Collect each line holding the string "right".

───── Stored data

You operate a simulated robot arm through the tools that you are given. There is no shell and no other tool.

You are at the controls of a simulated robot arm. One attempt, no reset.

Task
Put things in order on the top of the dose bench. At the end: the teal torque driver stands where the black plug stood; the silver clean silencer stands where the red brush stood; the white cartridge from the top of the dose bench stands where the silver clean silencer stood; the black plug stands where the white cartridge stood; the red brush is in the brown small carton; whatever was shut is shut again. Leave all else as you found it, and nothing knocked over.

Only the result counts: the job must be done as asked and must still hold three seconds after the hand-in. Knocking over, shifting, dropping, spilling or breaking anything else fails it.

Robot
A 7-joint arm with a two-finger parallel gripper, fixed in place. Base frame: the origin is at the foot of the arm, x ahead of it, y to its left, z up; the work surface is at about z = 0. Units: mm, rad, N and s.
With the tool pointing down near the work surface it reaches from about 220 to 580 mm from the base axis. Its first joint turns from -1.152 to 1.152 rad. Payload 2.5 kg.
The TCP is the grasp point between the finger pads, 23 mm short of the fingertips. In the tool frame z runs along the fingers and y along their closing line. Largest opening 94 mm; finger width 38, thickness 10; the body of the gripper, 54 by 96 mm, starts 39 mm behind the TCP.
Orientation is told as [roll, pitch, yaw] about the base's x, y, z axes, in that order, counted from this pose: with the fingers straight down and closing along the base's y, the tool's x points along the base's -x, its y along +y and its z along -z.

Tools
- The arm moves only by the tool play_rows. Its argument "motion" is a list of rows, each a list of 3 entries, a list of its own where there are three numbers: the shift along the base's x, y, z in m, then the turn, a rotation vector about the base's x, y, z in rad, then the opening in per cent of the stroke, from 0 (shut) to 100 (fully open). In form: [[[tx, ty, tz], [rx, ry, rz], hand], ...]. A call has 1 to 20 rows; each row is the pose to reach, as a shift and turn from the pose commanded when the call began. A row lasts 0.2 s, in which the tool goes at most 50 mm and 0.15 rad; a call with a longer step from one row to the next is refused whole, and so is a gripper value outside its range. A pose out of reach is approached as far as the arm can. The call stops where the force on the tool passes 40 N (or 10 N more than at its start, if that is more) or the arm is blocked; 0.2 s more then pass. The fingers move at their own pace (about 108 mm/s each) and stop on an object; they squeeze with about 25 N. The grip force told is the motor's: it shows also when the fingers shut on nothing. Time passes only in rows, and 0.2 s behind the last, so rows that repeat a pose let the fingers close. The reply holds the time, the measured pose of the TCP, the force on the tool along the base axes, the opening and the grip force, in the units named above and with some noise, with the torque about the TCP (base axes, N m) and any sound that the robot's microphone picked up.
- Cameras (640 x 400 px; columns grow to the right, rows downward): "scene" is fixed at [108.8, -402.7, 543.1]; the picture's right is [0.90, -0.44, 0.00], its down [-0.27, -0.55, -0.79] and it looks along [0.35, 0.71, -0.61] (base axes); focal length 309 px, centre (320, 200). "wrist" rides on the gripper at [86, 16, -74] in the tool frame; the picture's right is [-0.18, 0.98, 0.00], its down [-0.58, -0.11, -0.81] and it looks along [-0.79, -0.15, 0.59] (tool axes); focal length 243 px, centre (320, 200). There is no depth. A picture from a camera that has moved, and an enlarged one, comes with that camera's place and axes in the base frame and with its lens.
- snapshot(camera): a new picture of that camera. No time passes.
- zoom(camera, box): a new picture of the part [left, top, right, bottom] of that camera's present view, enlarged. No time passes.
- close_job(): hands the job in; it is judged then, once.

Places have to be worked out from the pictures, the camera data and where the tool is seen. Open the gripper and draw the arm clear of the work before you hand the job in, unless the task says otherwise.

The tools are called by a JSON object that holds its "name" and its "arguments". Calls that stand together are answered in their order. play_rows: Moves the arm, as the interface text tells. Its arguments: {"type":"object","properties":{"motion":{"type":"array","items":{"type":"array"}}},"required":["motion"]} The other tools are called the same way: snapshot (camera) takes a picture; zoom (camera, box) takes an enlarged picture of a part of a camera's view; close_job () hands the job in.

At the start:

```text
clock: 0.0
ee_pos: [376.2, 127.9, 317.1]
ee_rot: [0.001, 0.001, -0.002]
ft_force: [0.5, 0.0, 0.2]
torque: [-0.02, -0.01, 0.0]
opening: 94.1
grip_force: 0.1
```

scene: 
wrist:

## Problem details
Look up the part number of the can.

──────────

## Task answer
- Cameras (640 x 400 px; columns grow to the right, rows downward): "scene" is fixed at [108.8, -402.7, 543.1]; the picture's right is [0.90, -0.44, 0.00], its down [-0.27, -0.55, -0.79] and it looks along [0.35, 0.71, -0.61] (base axes); focal length 309 px, centre (320, 200). "wrist" rides on the gripper at [86, 16, -74] in the tool frame; the picture's right is [-0.18, 0.98, 0.00], its down [-0.58, -0.11, -0.81] and it looks along [-0.79, -0.15, 0.59] (tool axes); focal length 243 px, centre (320, 200). There is no depth. A picture from a camera that has moved, and an enlarged one, comes with that camera's place and axes in the base frame and with its lens.
- zoom(camera, box): a new picture of the part [left, top, right, bottom] of that camera's present view, enlarged. No time passes.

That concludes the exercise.